Set task: Below is a listing; copy all of it exactly. Put each line that is not blank into a JSON list as a string.

::::::::

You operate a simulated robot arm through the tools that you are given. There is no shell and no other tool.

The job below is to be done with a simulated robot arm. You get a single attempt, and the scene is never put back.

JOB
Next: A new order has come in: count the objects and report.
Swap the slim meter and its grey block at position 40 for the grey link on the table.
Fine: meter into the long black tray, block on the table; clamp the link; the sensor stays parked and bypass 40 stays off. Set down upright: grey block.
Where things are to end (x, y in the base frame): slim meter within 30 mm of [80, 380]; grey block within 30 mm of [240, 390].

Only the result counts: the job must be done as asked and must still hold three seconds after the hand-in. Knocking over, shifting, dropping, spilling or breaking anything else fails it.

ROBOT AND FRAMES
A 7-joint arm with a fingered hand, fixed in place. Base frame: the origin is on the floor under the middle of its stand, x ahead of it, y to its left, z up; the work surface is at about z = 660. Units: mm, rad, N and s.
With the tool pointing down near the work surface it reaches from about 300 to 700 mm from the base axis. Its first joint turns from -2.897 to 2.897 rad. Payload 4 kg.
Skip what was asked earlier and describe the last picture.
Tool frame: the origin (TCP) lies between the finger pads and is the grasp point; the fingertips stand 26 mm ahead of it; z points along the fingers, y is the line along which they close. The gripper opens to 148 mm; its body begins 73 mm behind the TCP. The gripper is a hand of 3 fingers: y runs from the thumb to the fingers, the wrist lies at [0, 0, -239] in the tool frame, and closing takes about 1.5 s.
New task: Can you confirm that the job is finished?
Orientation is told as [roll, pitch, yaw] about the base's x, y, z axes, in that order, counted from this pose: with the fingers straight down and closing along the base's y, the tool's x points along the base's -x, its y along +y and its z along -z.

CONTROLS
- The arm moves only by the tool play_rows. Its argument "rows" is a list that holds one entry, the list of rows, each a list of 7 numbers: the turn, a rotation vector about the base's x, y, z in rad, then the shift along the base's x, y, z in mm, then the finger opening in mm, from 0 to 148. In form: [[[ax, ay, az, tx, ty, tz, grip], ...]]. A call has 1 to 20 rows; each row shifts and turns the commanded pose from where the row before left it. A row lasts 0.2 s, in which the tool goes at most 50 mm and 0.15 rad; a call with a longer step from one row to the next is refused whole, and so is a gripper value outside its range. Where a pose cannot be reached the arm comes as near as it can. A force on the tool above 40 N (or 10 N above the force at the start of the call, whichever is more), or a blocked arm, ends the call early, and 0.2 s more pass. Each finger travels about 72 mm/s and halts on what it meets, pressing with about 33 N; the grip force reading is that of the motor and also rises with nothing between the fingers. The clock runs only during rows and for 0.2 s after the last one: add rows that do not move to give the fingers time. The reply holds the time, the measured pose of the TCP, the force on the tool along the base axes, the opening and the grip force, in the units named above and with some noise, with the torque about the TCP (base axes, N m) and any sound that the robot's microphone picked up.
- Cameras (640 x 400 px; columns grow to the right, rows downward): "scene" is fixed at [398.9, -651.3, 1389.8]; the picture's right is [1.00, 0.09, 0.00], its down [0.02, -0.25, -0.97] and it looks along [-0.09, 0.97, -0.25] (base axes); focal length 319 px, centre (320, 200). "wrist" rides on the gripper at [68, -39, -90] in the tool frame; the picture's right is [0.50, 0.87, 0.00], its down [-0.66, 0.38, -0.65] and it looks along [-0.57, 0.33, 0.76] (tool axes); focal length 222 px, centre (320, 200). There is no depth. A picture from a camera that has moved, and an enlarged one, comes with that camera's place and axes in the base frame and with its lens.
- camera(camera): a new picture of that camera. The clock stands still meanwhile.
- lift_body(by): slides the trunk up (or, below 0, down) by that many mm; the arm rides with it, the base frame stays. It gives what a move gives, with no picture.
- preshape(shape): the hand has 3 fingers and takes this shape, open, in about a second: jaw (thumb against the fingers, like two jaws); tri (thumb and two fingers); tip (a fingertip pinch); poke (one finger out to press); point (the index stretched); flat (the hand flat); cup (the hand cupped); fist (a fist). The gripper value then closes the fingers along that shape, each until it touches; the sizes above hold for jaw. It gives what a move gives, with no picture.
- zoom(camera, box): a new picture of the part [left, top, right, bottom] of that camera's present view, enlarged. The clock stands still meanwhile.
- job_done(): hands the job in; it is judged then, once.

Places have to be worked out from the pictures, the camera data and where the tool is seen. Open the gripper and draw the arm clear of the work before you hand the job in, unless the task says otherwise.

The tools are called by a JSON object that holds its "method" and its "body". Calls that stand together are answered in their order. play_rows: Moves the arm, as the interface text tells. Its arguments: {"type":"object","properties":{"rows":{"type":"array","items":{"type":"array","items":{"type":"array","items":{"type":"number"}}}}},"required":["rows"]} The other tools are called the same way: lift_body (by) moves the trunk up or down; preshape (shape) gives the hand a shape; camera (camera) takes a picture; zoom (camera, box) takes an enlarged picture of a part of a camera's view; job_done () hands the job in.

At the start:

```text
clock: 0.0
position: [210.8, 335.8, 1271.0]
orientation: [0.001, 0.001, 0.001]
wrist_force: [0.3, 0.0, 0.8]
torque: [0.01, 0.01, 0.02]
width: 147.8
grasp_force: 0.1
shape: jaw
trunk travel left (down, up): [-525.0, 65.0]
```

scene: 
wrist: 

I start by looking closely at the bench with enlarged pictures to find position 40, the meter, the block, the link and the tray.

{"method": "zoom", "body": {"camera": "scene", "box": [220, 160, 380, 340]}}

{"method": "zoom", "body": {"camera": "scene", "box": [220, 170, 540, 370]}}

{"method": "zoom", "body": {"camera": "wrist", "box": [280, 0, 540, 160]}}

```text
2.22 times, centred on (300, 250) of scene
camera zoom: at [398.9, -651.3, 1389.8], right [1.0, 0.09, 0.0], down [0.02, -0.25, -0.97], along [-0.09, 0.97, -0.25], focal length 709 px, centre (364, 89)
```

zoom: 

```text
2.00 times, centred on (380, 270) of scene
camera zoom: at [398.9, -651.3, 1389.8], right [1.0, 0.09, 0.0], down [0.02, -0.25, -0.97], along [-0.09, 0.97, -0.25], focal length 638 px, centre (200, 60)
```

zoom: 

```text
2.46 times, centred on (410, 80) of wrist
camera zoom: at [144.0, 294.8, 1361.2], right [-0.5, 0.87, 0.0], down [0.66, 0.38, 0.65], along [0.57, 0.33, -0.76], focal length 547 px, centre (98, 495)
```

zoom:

::::::::

Task solution:
[
  "You operate a simulated robot arm through the tools that you are given. There is no shell and no other tool.",
  "The job below is to be done with a simulated robot arm. You get a single attempt, and the scene is never put back.",
  "JOB",
  "Next: A new order has come in: count the objects and report.",
  "Swap the slim meter and its grey block at position 40 for the grey link on the table.",
  "Fine: meter into the long black tray, block on the table; clamp the link; the sensor stays parked and bypass 40 stays off. Set down upright: grey block.",
  "Where things are to end (x, y in the base frame): slim meter within 30 mm of [80, 380]; grey block within 30 mm of [240, 390].",
  "Only the result counts: the job must be done as asked and must still hold three seconds after the hand-in. Knocking over, shifting, dropping, spilling or breaking anything else fails it.",
  "ROBOT AND FRAMES",
  "A 7-joint arm with a fingered hand, fixed in place. Base frame: the origin is on the floor under the middle of its stand, x ahead of it, y to its left, z up; the work surface is at about z = 660. Units: mm, rad, N and s.",
  "With the tool pointing down near the work surface it reaches from about 300 to 700 mm from the base axis. Its first joint turns from -2.897 to 2.897 rad. Payload 4 kg.",
  "Skip what was asked earlier and describe the last picture.",
  "Tool frame: the origin (TCP) lies between the finger pads and is the grasp point; the fingertips stand 26 mm ahead of it; z points along the fingers, y is the line along which they close. The gripper opens to 148 mm; its body begins 73 mm behind the TCP. The gripper is a hand of 3 fingers: y runs from the thumb to the fingers, the wrist lies at [0, 0, -239] in the tool frame, and closing takes about 1.5 s.",
  "New task: Can you confirm that the job is finished?",
  "Orientation is told as [roll, pitch, yaw] about the base's x, y, z axes, in that order, counted from this pose: with the fingers straight down and closing along the base's y, the tool's x points along the base's -x, its y along +y and its z along -z.",
  "CONTROLS",
  "- The arm moves only by the tool play_rows. Its argument \"rows\" is a list that holds one entry, the list of rows, each a list of 7 numbers: the turn, a rotation vector about the base's x, y, z in rad, then the shift along the base's x, y, z in mm, then the finger opening in mm, from 0 to 148. In form: [[[ax, ay, az, tx, ty, tz, grip], ...]]. A call has 1 to 20 rows; each row shifts and turns the commanded pose from where the row before left it. A row lasts 0.2 s, in which the tool goes at most 50 mm and 0.15 rad; a call with a longer step from one row to the next is refused whole, and so is a gripper value outside its range. Where a pose cannot be reached the arm comes as near as it can. A force on the tool above 40 N (or 10 N above the force at the start of the call, whichever is more), or a blocked arm, ends the call early, and 0.2 s more pass. Each finger travels about 72 mm/s and halts on what it meets, pressing with about 33 N; the grip force reading is that of the motor and also rises with nothing between the fingers. The clock runs only during rows and for 0.2 s after the last one: add rows that do not move to give the fingers time. The reply holds the time, the measured pose of the TCP, the force on the tool along the base axes, the opening and the grip force, in the units named above and with some noise, with the torque about the TCP (base axes, N m) and any sound that the robot's microphone picked up.",
  "- Cameras (640 x 400 px; columns grow to the right, rows downward): \"scene\" is fixed at [398.9, -651.3, 1389.8]; the picture's right is [1.00, 0.09, 0.00], its down [0.02, -0.25, -0.97] and it looks along [-0.09, 0.97, -0.25] (base axes); focal length 319 px, centre (320, 200). \"wrist\" rides on the gripper at [68, -39, -90] in the tool frame; the picture's right is [0.50, 0.87, 0.00], its down [-0.66, 0.38, -0.65] and it looks along [-0.57, 0.33, 0.76] (tool axes); focal length 222 px, centre (320, 200). There is no depth. A picture from a camera that has moved, and an enlarged one, comes with that camera's place and axes in the base frame and with its lens.",
  "- camera(camera): a new picture of that camera. The clock stands still meanwhile.",
  "- lift_body(by): slides the trunk up (or, below 0, down) by that many mm; the arm rides with it, the base frame stays. It gives what a move gives, with no picture.",
  "- preshape(shape): the hand has 3 fingers and takes this shape, open, in about a second: jaw (thumb against the fingers, like two jaws); tri (thumb and two fingers); tip (a fingertip pinch); poke (one finger out to press); point (the index stretched); flat (the hand flat); cup (the hand cupped); fist (a fist). The gripper value then closes the fingers along that shape, each until it touches; the sizes above hold for jaw. It gives what a move gives, with no picture.",
  "- zoom(camera, box): a new picture of the part [left, top, right, bottom] of that camera's present view, enlarged. The clock stands still meanwhile.",
  "- job_done(): hands the job in; it is judged then, once.",
  "Places have to be worked out from the pictures, the camera data and where the tool is seen. Open the gripper and draw the arm clear of the work before you hand the job in, unless the task says otherwise.",
  "The tools are called by a JSON object that holds its \"method\" and its \"body\". Calls that stand together are answered in their order. play_rows: Moves the arm, as the interface text tells. Its arguments: {\"type\":\"object\",\"properties\":{\"rows\":{\"type\":\"array\",\"items\":{\"type\":\"array\",\"items\":{\"type\":\"array\",\"items\":{\"type\":\"number\"}}}}},\"required\":[\"rows\"]} The other tools are called the same way: lift_body (by) moves the trunk up or down; preshape (shape) gives the hand a shape; camera (camera) takes a picture; zoom (camera, box) takes an enlarged picture of a part of a camera's view; job_done () hands the job in.",
  "At the start:",
  "```text",
  "clock: 0.0",
  "position: [210.8, 335.8, 1271.0]",
  "orientation: [0.001, 0.001, 0.001]",
  "wrist_force: [0.3, 0.0, 0.8]",
  "torque: [0.01, 0.01, 0.02]",
  "width: 147.8",
  "grasp_force: 0.1",
  "shape: jaw",
  "trunk travel left (down, up): [-525.0, 65.0]",
  "```",
  "scene: ",
  "wrist: ",
  "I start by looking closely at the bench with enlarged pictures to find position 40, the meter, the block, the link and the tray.",
  "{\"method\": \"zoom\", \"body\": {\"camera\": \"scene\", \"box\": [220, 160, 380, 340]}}",
  "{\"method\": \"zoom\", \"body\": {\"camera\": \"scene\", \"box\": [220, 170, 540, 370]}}",
  "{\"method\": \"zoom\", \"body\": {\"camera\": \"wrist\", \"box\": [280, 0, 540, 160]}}",
  "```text",
  "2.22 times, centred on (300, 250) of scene",
  "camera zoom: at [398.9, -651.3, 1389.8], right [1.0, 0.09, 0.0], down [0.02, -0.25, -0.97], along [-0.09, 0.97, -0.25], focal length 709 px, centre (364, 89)",
  "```",
  "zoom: ",
  "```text",
  "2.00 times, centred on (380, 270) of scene",
  "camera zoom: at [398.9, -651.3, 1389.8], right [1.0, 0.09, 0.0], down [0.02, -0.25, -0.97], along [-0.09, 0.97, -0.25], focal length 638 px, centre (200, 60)",
  "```",
  "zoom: ",
  "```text",
  "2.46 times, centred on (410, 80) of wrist",
  "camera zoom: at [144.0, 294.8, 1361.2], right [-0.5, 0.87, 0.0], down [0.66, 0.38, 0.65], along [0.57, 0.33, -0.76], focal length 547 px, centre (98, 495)",
  "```",
  "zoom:"
]